Number Two: Bring back baristas. I imagine anyone can be taught to steam milk. You just read the temperature. But being able to measure, tamp, and pull a shot is a skill, a craft, perhaps an art. The auto-mech machines that are now sweeping the locations simply do not make as good coffee as the hand-made. I don’t even bother now getting espresso from shops that have those machines, and it’s getting hard to find a Starbucks without one. I am sure accounting has determined that the labour-cost per cup has now been reduced and can quantify the savings on the bottom line, but my dollar is going to disappear from the top-line. No company I am familiar with ever considers reduction in top-line revenue as a consequence of cost reduction, I believe because the cost-reducers do not understand the ephemeral elements of quality, and so ignore them when they are impacted by cost-cutting. It takes top-level leadership to avoid the erosion of these hard-to-quantify elements of brand equity, as you alluded to in your memo in February.

Now I realize that I am a coffee snob. I always knew that Starbucks’ ability to continue to attract me would be at odds with the mass-market, good-enough approach that seems to be the sweet spot for public companies. I can imagine that as a company, Starbucks believes that the mass market is key, and consistency is more important than uniqueness or high quality. Still, I am saddened at the prospect.

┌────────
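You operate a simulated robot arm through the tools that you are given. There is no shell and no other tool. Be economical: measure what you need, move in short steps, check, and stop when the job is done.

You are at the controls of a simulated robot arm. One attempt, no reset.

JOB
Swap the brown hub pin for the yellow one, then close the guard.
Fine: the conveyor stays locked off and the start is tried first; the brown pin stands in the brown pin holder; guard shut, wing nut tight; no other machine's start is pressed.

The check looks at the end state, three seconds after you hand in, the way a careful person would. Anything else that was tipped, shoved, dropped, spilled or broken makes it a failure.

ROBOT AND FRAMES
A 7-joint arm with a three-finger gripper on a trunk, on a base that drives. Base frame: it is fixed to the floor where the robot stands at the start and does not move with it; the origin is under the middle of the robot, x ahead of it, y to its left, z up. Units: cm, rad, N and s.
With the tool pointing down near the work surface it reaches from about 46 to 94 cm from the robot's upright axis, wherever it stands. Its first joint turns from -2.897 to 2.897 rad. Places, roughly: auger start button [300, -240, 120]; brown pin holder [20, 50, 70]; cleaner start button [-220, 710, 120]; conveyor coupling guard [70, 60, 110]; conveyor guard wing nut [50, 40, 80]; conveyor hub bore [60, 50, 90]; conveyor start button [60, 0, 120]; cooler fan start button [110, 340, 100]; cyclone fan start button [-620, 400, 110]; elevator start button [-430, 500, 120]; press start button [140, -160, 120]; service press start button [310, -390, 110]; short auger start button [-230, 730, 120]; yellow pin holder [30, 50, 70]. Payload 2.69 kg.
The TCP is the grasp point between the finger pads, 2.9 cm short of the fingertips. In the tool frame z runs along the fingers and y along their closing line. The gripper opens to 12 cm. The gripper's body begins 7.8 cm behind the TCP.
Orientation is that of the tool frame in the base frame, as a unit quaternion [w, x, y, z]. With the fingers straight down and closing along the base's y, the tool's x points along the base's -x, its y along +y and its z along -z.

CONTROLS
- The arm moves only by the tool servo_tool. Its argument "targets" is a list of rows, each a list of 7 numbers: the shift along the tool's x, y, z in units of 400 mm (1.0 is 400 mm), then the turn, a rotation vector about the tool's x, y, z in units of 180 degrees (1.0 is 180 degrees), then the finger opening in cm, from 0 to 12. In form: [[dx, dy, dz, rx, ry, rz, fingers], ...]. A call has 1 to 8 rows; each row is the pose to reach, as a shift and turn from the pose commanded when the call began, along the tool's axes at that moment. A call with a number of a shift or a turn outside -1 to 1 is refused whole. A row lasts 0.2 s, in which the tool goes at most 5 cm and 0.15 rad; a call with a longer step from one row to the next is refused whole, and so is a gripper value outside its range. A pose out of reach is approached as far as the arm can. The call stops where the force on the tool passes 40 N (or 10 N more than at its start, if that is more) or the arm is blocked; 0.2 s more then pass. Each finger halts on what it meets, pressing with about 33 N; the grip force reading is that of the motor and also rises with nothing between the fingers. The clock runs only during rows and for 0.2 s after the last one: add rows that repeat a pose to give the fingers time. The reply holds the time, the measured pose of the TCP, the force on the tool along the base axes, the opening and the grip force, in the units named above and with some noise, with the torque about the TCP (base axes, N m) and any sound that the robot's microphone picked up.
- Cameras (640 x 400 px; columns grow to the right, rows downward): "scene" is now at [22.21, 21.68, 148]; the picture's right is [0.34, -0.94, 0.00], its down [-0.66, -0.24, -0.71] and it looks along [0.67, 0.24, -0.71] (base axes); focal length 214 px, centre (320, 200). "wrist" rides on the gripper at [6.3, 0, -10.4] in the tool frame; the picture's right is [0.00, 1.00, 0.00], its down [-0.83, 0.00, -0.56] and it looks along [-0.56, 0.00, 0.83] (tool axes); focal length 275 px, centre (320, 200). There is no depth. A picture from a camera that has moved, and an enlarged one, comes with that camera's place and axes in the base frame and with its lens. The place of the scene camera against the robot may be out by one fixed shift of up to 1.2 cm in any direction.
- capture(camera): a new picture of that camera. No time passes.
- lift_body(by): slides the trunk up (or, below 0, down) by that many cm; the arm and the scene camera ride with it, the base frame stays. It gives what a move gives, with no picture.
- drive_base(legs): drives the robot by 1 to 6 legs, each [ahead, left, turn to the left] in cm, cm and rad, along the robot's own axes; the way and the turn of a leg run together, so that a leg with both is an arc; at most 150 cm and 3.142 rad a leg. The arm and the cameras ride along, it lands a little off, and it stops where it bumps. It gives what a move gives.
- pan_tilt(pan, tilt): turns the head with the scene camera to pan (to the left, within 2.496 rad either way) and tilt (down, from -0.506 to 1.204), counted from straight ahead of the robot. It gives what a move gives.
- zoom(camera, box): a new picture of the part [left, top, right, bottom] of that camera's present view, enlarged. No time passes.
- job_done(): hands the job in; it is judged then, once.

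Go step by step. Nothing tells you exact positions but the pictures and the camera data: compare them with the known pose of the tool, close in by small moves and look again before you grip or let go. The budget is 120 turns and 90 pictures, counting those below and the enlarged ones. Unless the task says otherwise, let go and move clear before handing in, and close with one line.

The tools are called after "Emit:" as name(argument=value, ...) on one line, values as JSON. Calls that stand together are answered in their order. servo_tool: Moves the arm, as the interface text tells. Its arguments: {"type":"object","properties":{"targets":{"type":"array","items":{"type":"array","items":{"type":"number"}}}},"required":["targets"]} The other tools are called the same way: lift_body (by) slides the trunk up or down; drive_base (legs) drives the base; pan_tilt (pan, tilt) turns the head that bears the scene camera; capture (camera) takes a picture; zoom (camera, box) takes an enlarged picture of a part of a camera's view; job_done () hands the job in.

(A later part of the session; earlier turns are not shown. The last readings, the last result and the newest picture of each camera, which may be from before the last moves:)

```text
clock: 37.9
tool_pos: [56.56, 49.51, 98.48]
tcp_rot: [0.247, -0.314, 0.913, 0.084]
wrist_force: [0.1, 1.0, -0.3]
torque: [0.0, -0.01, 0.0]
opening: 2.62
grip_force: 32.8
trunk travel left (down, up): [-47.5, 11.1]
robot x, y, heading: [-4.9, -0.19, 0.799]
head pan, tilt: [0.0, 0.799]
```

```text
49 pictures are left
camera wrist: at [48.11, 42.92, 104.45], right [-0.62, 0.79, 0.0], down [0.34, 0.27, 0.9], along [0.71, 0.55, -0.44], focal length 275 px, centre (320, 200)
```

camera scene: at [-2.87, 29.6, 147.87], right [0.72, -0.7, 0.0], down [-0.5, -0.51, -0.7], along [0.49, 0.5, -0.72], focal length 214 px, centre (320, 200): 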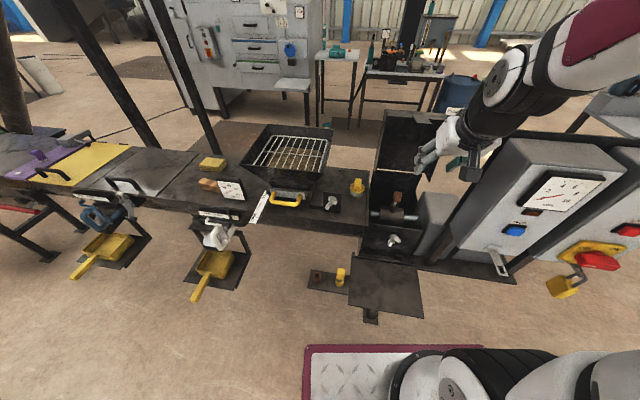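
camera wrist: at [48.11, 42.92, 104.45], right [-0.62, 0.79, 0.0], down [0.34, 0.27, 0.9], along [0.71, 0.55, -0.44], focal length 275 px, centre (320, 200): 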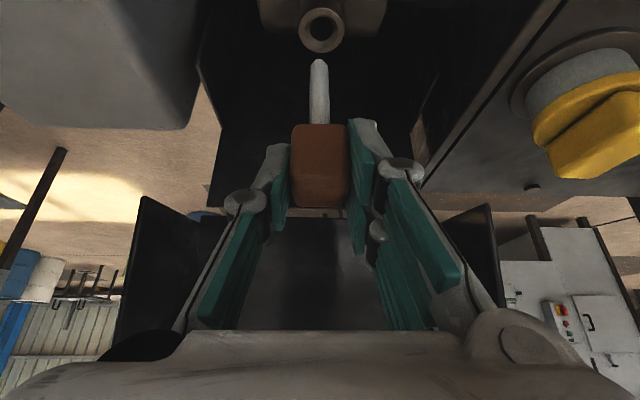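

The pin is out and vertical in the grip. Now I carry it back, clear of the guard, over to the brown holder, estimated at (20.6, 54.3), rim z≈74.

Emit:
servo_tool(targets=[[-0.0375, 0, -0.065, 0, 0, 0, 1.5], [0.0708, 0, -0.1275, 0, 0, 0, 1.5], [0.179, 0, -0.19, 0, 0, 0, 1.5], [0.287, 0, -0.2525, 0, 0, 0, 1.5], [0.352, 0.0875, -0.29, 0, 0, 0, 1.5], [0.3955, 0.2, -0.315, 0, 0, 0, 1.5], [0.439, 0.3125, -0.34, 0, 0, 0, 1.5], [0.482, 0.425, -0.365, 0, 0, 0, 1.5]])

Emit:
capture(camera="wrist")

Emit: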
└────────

My coffee indulgence has been moving back to the smaller, unique coffee houses in Vancouver, like Take Five, and Café Artigiano, both run by Italian families, where each cup is a little work of art, and I can be re-instated in the coffee culture of Italy that I came to love as a young man.

May I finish with a sincere thanks for bringing the coffee house experience and a wish for good luck with Starbucks, Howard.